We're still friends. But she's stopped pranking me. Lol.
Let me rephrase. If the girl comes after you, and after ya'll commit to a relationship she tells you what I said above, walk away. It isn't a question of whether they like you. It's a question of when they'll hurt you.
To put things into perspective, all I did was the good ol' bucket on the ajar door trick - massive overreaction.

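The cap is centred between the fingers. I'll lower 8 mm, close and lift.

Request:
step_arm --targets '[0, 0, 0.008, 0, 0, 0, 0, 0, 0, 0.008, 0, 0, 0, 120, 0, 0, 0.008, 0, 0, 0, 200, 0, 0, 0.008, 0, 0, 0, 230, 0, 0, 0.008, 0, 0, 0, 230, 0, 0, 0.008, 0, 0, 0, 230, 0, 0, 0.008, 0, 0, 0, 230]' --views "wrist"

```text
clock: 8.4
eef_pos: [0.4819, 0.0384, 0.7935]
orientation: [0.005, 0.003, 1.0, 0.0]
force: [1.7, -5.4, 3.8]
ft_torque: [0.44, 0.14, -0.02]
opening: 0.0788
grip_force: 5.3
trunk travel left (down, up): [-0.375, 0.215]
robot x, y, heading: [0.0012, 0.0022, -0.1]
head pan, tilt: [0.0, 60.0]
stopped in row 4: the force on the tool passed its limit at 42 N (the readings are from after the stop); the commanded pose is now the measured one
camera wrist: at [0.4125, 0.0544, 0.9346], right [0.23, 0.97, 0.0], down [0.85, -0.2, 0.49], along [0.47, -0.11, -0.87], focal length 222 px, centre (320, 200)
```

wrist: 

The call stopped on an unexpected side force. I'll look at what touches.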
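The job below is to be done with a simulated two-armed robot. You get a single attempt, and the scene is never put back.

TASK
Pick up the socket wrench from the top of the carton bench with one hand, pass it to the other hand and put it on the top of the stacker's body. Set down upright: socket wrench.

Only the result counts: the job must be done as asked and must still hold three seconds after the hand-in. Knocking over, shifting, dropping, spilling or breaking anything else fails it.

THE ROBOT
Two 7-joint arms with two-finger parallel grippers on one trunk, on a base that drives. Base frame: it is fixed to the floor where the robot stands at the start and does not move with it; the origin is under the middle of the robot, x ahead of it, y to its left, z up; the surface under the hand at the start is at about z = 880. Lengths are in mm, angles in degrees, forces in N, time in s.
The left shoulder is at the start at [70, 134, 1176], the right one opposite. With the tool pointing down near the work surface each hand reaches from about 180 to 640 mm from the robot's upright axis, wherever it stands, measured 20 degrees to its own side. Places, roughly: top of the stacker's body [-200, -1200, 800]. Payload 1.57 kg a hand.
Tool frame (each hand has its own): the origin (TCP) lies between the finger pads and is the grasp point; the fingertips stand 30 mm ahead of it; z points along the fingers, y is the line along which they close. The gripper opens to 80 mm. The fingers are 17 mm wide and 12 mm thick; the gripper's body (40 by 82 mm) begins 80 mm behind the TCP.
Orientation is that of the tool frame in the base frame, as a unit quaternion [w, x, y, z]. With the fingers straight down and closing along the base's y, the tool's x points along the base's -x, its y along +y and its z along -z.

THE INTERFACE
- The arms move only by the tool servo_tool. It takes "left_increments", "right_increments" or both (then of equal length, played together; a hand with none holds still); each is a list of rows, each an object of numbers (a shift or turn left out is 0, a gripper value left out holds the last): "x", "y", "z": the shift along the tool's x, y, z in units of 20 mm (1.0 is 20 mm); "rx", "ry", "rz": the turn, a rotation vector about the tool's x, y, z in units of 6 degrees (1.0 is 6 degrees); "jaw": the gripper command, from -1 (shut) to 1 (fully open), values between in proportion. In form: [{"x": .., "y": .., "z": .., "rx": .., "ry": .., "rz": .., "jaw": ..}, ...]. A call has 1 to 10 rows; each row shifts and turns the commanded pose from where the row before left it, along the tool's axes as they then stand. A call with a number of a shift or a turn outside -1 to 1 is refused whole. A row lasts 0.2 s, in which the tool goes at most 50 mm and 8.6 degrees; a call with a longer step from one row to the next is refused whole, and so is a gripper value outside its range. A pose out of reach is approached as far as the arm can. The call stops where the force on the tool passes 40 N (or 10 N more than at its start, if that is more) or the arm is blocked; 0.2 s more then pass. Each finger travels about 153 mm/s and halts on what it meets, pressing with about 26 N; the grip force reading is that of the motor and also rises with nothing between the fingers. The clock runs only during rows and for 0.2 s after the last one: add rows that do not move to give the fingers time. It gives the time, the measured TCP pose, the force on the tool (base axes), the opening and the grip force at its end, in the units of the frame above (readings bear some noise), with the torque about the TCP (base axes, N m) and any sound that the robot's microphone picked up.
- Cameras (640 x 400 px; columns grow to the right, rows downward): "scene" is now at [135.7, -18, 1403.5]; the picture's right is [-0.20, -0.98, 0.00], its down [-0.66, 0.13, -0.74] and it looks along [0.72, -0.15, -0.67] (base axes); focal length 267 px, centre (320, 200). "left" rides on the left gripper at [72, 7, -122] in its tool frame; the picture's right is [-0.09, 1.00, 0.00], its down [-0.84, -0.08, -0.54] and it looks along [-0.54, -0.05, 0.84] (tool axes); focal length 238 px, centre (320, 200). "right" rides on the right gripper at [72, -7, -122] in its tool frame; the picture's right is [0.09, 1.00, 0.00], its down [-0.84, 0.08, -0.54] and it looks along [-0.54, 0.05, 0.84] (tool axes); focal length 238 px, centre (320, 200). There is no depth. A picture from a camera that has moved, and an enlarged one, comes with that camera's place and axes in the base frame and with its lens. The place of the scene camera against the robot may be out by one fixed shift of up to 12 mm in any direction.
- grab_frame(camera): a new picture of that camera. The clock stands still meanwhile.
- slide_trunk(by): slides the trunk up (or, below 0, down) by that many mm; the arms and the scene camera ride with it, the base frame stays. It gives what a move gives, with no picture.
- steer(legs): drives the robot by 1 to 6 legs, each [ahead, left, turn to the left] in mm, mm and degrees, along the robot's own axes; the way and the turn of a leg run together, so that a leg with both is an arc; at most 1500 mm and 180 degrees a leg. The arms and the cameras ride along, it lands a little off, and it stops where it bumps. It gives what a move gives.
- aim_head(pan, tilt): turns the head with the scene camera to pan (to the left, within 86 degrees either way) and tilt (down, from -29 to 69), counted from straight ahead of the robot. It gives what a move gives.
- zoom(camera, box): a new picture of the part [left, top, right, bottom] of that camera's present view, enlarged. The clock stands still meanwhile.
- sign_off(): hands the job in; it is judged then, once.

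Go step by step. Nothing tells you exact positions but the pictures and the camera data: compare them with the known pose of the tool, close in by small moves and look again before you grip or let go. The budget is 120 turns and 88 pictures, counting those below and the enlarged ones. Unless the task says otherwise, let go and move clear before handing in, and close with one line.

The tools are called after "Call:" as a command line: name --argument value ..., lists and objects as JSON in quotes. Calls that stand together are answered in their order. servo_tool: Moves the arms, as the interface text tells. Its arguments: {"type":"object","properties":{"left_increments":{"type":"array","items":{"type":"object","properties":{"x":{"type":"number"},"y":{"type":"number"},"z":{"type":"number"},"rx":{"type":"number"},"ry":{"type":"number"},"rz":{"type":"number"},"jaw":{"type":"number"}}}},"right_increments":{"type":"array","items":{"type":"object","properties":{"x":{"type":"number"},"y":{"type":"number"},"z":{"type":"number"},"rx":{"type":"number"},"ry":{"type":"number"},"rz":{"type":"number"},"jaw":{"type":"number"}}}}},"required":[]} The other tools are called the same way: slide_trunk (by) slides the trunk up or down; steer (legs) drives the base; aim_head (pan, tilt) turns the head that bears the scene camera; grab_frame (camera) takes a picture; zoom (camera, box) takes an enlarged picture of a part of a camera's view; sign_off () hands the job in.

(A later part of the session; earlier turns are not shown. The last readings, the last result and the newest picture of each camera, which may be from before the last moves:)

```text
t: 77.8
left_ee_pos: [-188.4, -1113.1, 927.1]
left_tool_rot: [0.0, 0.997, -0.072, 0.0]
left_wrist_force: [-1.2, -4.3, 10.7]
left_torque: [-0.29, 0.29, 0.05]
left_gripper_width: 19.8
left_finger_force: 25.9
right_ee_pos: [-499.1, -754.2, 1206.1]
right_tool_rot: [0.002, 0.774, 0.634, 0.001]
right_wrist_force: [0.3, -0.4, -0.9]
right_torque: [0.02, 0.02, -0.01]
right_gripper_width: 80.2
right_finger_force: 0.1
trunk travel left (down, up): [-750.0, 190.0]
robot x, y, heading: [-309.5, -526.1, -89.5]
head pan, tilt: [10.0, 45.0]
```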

But to tell you the truth, the breakup was totally worth the look on her face.
Left unchecked, that girl would have become a thoughtless ball-breaker, and you'll end up getting whipped.
I've changed since then though, to the point where I no longer develop emotional attachments to people.
My girlfriend and I are currently discussing whether the mostly detrimental effects of aborted early relationships undertaken during formative (and unstable) emotional periods have any net positive value in the development of a person... or whether it's better to preach restraint to avoid persistent maladaptive behaviours, such as abstaining from developing emotional attachments to people.
I knew a girl once who was spontaneous, quirky and charmingly funny. But only when she was drunk. She also seemed to really like me. But only when she was drunk. I should have known the signs immediately, but nonetheless discovered that hers was a lengthy history of dysfunctional country-town relationships in which she essentially became a sex toy and lost all sight of who she was as a person. I hadn't worked it out back then, but just today she reported that somebody else finally explained to her just how repressed she looked (when sober), and it all makes sense.
That's why I say, in this day and age, it seems more sensible to work out who you are before throwing yourself headlong into something you don't even know the meaning or value of.